It was based on research conducted by Greenpeace along with local organisations in five districts of Khagaria, Madhepura, Muzaffarpur, Nalanda and Patna.

Reyes Tirado, a senior scientist at Greenpeace Research Laboratories at Britain’s University of Exeter and lead author of the study, said it revealed ground water and wells on farms showed pollution from nitrogen fertilizers.

“In Nalanda, 65 percent of wells showed some degree of nitrate contamination.
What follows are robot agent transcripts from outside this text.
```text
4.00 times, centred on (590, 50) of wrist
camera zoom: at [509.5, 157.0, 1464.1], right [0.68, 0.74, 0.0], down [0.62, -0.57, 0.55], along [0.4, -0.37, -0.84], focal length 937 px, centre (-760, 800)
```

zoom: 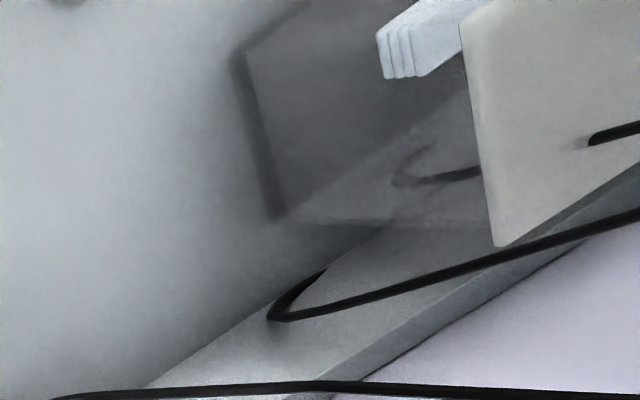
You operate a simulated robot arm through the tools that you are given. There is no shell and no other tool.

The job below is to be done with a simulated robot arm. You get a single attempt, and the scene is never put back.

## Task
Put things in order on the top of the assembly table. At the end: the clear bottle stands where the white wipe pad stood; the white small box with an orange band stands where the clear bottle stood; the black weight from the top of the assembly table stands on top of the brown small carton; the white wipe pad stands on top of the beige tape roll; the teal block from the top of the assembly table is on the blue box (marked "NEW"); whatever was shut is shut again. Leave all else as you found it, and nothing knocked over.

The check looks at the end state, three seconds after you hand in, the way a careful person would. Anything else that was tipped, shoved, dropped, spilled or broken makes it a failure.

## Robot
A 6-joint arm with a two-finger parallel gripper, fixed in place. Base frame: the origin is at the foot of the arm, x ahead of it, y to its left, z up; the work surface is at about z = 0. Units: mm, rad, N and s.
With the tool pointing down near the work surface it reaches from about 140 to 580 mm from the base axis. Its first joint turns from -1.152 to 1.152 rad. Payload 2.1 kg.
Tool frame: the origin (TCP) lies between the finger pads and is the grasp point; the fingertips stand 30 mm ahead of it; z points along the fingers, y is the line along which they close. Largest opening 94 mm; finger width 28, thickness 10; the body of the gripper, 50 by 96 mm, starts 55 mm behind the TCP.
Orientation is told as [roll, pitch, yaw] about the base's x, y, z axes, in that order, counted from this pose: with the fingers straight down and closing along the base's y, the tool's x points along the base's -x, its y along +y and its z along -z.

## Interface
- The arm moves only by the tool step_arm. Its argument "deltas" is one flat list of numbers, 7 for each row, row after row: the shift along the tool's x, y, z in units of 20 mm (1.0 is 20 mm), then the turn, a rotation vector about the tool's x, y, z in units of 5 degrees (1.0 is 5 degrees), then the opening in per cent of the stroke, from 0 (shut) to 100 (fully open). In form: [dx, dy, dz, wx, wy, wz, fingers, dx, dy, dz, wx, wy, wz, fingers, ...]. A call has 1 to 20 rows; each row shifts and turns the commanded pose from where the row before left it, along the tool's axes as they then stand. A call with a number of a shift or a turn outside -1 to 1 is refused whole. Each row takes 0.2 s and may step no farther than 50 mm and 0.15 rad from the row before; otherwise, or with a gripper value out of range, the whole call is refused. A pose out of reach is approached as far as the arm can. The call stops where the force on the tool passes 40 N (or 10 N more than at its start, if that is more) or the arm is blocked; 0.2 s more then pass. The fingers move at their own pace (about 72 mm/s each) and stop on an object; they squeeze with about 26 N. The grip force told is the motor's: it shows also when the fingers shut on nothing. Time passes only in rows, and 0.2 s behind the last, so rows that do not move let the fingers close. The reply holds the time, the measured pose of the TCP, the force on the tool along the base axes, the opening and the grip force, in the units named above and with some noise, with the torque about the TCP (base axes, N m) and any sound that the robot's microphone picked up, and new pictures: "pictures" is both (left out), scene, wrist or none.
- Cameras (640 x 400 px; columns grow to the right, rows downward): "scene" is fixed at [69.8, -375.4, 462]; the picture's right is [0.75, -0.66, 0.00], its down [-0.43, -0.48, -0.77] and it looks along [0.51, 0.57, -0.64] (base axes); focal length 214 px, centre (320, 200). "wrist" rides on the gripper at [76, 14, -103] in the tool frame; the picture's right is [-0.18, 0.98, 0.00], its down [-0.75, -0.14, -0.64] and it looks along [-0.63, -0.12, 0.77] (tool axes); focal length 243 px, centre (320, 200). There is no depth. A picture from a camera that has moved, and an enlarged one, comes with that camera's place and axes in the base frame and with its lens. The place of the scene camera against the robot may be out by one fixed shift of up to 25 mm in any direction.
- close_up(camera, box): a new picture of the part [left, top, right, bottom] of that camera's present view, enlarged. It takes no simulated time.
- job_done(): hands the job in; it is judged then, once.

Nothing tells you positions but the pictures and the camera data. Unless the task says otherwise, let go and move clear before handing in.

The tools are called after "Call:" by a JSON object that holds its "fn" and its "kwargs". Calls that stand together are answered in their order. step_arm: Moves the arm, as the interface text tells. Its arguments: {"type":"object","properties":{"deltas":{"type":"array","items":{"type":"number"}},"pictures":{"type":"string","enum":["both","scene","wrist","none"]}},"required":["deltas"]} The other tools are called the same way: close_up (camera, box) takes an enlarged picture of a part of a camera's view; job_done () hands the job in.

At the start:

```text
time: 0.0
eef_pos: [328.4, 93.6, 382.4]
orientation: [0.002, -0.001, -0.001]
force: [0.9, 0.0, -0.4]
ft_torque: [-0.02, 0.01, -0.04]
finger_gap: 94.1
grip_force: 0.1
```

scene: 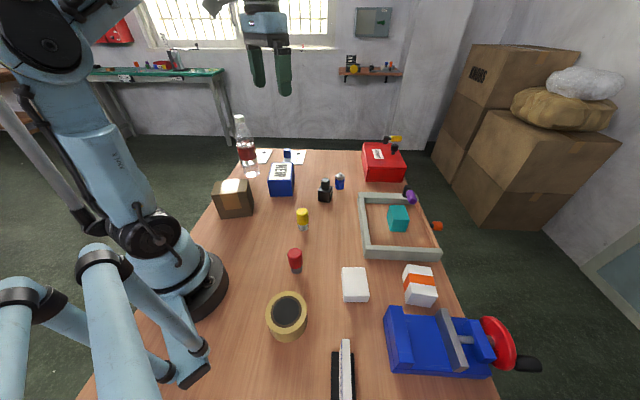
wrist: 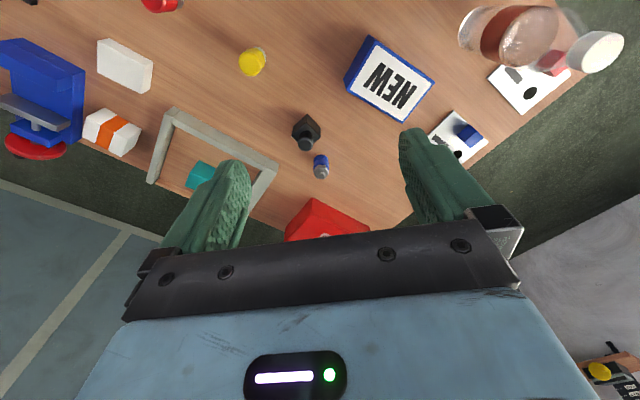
Although at present nitrate pollution is not above levels currently considered unsafe for human consumption, continuing with this trend of applying heavy doses of nitrogen fertilizers can lead to serious drinking water pollution,” he said at the report’s release here.

The study also revealed that around 70 percent of the nitrogen in the gas-based chemical fertilizer used in Bihar farms might be lost, with both monetary and environmental impacts.

Specifically about 71 percent and 64 percent of the nitrogen applied to rice and wheat is roughly estimated to be not recovered in the harvested crop, and thus lost to water or atmosphere, with only a small proportion remaining in the soil, the study said.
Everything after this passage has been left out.